Passage provided.
* begin *
Item 5.   Interest in Securities of the Issuer.
(a) Based on the most recent information available, the aggregate number and percentage of the Shares (the securities identified pursuant to Item 1 of this Schedule 13D) that are beneficially owned by each of the Reporting Persons is set forth in boxes 11 and 13 of the second part of the cover page to this Schedule 13D for each of the Reporting Persons, and such information is incorporated herein by reference.
(b) The numbers of Shares as to which each of the Reporting Persons has sole voting power, shared voting power, sole dispositive power and shared dispositive power is set forth in boxes 7, 8, 9 and 10, respectively, on the second part of the cover page to this Schedule 13D for each of the Reporting Persons, and such information is incorporated herein by reference.
(c) None of the Reporting Persons, nor, to the best knowledge of the Reporting Persons, any person listed in Annex A, B, C, D, E, F, G, H, or I, beneficially owns, or has acquired or disposed of, any Shares during the last 60 days.
(d) No person is known to have the right to receive or the power to direct the receipt of dividends from, or the proceeds from the sale of ICG’s common shares held by the Reporting Persons other than each of the Reporting Persons.
(e) Not applicable.
* end *
Information supplied.
* begin *
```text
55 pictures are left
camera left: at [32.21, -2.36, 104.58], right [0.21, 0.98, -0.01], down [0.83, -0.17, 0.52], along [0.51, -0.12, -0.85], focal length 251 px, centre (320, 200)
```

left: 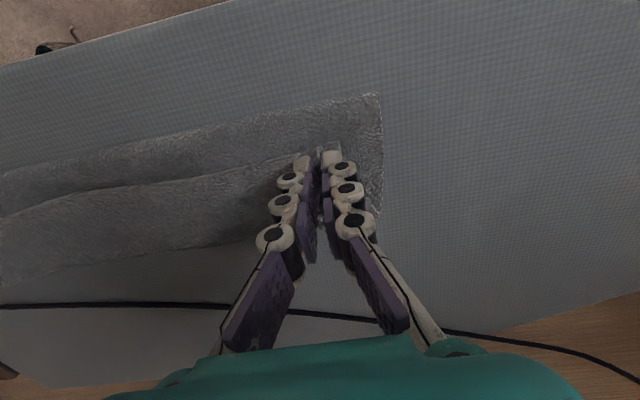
* end *
* begin *
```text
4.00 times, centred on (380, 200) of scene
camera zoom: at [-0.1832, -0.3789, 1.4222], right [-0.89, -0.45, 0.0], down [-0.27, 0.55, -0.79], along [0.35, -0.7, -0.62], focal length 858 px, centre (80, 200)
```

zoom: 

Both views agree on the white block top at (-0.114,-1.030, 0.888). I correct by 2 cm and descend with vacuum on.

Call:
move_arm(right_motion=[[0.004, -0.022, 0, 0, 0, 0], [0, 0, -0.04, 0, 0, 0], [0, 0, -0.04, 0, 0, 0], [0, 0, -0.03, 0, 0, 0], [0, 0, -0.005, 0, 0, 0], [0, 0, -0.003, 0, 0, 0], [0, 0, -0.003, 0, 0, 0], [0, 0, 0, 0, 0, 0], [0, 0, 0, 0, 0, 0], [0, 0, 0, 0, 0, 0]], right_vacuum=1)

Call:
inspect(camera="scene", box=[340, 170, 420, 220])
* end *
Exercise aim. Copy the whole passage provided, the one that starts with "Item 5.   Interest".

Reply to the task.
Item 5.   Interest in Securities of the Issuer.
(a) Based on the most recent information available, the aggregate number and percentage of the Shares (the securities identified pursuant to Item 1 of this Schedule 13D) that are beneficially owned by each of the Reporting Persons is set forth in boxes 11 and 13 of the second part of the cover page to this Schedule 13D for each of the Reporting Persons, and such information is incorporated herein by reference.
(b) The numbers of Shares as to which each of the Reporting Persons has sole voting power, shared voting power, sole dispositive power and shared dispositive power is set forth in boxes 7, 8, 9 and 10, respectively, on the second part of the cover page to this Schedule 13D for each of the Reporting Persons, and such information is incorporated herein by reference.
(c) None of the Reporting Persons, nor, to the best knowledge of the Reporting Persons, any person listed in Annex A, B, C, D, E, F, G, H, or I, beneficially owns, or has acquired or disposed of, any Shares during the last 60 days.
(d) No person is known to have the right to receive or the power to direct the receipt of dividends from, or the proceeds from the sale of ICG’s common shares held by the Reporting Persons other than each of the Reporting Persons.
(e) Not applicable.